PASSAGE PROVIDED |

Friday, November 27, 2015

Nineteen Eighty-Nine

It is only correct that Taylor Swift was born during the greatest year in music history.

The longest period I ever lived alone, in my entire life, was for seven months during the year 1989.

I learned how to be calm in silence, to not speak, to enjoy thinking for thinking's sake, sitting on low stone wall in the outskirts of Lugo, Spain. I won't go into details, but I was there for perhaps four hours. It was maddening at first, but the weather was perfect and then I eventually realized that my best company could actually be myself.

It is not an opinion I hold by nature. It is not one I hold at the moment.

The summer of 1989 I turned twenty-one. My mother sent me a blender for my birthday, as a celebration of my first solely occupied apartment. I made frozen daiquiris at noon.

In that time I smoked, a lot - more than ever before or since. It was the only time I had ever bought a carton of cigarettes. And I wrote and I drew cartoons and I watched movies by myself. I couldn't really cook but I had learned one or two things (really, one, maybe two) living the past school year with two roommates who could and gave those a try.

And I listened to music, all the time. When I was napping or dining or creating. Earlier in the year when I was working on my first play there were stretches when I was on my own in the Little Theatre working on the set design, I would listen to albums on cassette, over and over again.

Were they really great albums? Was this actually a significant moment in time? Or was it just me?

Disintegration - The Cure.  Finding it hard to believe this was only The Cure's eighth studio album as I already had dozens of CDs and pieces of vinyl from this group. It discovered them my senior year in high school with Head On The Door (largely thanks to Night Flight) and by the end of freshman year was dyeing my hair, wearing eyeliner and dressing like a goth clown.

Still, my entire Cure-thing always felt like I'd joined a party that had been over for a long time. Head On The Door was the poppiest LP they'd created, and the over-long Kiss Me, Kiss Me, Kiss Me was really an imitation of everything they'd already done. I couldn't imagine they would release another album that would interest me.

So when the first single from Disintegration was released, Fascination Street, with the lyric so let's move to the beat like we know that it's over, I felt a twinge of instant nostalgia. I'd never heard a song from them that felt so self-aware. The record includes their most sincere songs, far from the arch pose of most of their previous tracks.

Personally, I was a point where I had brought most of my horribly tangled romantic relationships to some kind of conclusion, for better or worse, and was left with a kind of resigned longing which was satisfied by songs like Lovesong and Pictures of You.

COMPLETE THE FOLLOWING |
a - Set down the passage provided as it stands from "The summer of" to "those a try.", and nothing more.
b - Extend the passage provided, starting right after its last sentence.

COLLECTED DATA |

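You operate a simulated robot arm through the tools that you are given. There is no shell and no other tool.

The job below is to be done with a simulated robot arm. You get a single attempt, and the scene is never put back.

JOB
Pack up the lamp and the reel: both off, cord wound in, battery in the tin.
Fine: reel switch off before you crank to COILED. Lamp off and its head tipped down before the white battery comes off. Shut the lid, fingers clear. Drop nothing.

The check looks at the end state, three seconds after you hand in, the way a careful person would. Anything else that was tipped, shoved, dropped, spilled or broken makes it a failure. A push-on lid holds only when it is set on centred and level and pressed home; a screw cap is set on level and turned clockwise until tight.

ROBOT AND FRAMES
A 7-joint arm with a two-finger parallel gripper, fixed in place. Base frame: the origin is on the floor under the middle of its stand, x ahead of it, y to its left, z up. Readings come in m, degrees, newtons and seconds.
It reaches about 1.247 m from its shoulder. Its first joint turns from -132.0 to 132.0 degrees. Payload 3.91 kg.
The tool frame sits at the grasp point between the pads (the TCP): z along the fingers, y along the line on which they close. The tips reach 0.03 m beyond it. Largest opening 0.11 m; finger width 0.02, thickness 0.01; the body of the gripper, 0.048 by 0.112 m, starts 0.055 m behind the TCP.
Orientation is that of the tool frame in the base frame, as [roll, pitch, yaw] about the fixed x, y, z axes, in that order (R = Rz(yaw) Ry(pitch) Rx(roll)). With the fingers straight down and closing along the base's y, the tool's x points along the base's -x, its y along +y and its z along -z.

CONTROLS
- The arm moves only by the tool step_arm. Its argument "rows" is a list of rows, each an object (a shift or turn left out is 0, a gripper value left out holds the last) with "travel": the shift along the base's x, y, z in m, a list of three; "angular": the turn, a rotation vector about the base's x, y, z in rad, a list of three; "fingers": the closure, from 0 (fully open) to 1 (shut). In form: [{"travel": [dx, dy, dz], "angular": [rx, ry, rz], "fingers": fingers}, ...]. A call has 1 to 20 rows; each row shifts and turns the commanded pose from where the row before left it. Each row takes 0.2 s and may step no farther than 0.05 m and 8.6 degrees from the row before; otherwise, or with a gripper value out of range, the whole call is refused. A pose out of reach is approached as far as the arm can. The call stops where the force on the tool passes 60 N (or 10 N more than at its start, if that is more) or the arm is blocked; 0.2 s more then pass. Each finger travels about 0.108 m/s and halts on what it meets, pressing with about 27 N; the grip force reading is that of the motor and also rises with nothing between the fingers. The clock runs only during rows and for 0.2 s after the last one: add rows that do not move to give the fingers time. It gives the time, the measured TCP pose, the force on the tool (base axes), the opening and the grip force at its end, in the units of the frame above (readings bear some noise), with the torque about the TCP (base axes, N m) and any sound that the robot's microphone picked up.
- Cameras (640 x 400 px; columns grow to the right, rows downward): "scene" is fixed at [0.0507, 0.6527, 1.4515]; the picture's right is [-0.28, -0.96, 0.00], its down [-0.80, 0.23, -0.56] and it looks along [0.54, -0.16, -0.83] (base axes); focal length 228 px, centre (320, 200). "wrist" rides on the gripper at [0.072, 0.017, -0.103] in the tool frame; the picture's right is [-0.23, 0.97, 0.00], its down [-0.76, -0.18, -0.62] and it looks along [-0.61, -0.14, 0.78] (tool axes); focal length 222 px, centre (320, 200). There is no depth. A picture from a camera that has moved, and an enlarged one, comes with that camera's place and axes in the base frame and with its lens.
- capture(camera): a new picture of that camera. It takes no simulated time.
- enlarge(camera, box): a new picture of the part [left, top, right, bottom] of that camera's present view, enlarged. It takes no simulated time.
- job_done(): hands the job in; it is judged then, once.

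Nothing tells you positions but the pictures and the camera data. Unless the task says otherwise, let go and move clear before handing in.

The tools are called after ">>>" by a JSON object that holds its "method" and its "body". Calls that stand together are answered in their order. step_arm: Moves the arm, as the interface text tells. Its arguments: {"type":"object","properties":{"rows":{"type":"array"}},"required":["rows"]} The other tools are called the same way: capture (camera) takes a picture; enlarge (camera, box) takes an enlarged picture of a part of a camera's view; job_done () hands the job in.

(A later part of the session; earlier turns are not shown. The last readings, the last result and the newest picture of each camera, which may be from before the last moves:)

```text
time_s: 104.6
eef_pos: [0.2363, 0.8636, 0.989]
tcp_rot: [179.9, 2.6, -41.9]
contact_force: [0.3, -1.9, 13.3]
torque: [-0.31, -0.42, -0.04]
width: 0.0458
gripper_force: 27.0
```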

IN RESPONSE |
a -
The summer of 1989 I turned twenty-one. My mother sent me a blender for my birthday, as a celebration of my first solely occupied apartment. I made frozen daiquiris at noon.

In that time I smoked, a lot - more than ever before or since. It was the only time I had ever bought a carton of cigarettes. And I wrote and I drew cartoons and I watched movies by myself. I couldn't really cook but I had learned one or two things (really, one, maybe two) living the past school year with two roommates who could and gave those a try.

b -
They were my love songs for no one.

Passion - Peter Gabriel So was released weeks before I graduated from high school. His next album of pop songs, Us, wouldn't be released until the year we started Guerrilla Theater Company. In between he composed this soundtrack for the Martin Scorsese film The Last Temptation of Christ, inspired by authentic Middle Eastern rhythms and his usual drumming and howling.

Passion became a necessary component for every single dance recital performed anywhere for the next five years. The night before the Persian Gulf War was engaged in early 1991 many of us participated in an anti-war performance piece on the college green. Of course, the director and choreographer used a lot of music from Passion. It was 1991. I was disappointed, but hardly surprised.

I was very interested in seeing the movie, a movie which was controversial at the time. People protested this retelling of the life of Jesus, emphasizing his humanity. I was not a believer, though I had been. I knew the Gospels. I was not then nor am I now an atheist. I believed what I had been taught as a child, I had a sequence of girlfriends in high school with whom I engaged in passive aggressive, Christian guilt-and-shame babble, and by the time I was eighteen, it just wasn't there, like it never had been there.

But I have a deep interest in myths, fables and legends. On a cool August night, shortly after the movie was available on VHS, I walked to the video store, picked up some Chinese take away, and sat in my basement apartment to watch a movie with the windows open. I was probably drinking Southern Comfort. I know I was smoking.

I found Last Temptation very long, surprisingly witty, and even moving. As the tape rewound - not making this up - my mother called to inform me that my grandfather had died. He'd been suffering for almost a year. I was relieved to know that, for him, at long last, it was finished.

Paul’s Boutique - Beastie Boys Their arrival was perfectly timed. As a mullet-headed, hanky-headed, dickhead freshman, Licensed to Ill was an ideal soundtrack for playing Ultimate by day and learning exactly what my limits for drinking Johnny Walker Red were at night. The only time I saw the Beastie Boys live was over spring break at the Public Hall in 1987. It was unforgettably stupid but also AWESOME (did I mention the opening act was Fishbone?) and I entered my first mosh pit.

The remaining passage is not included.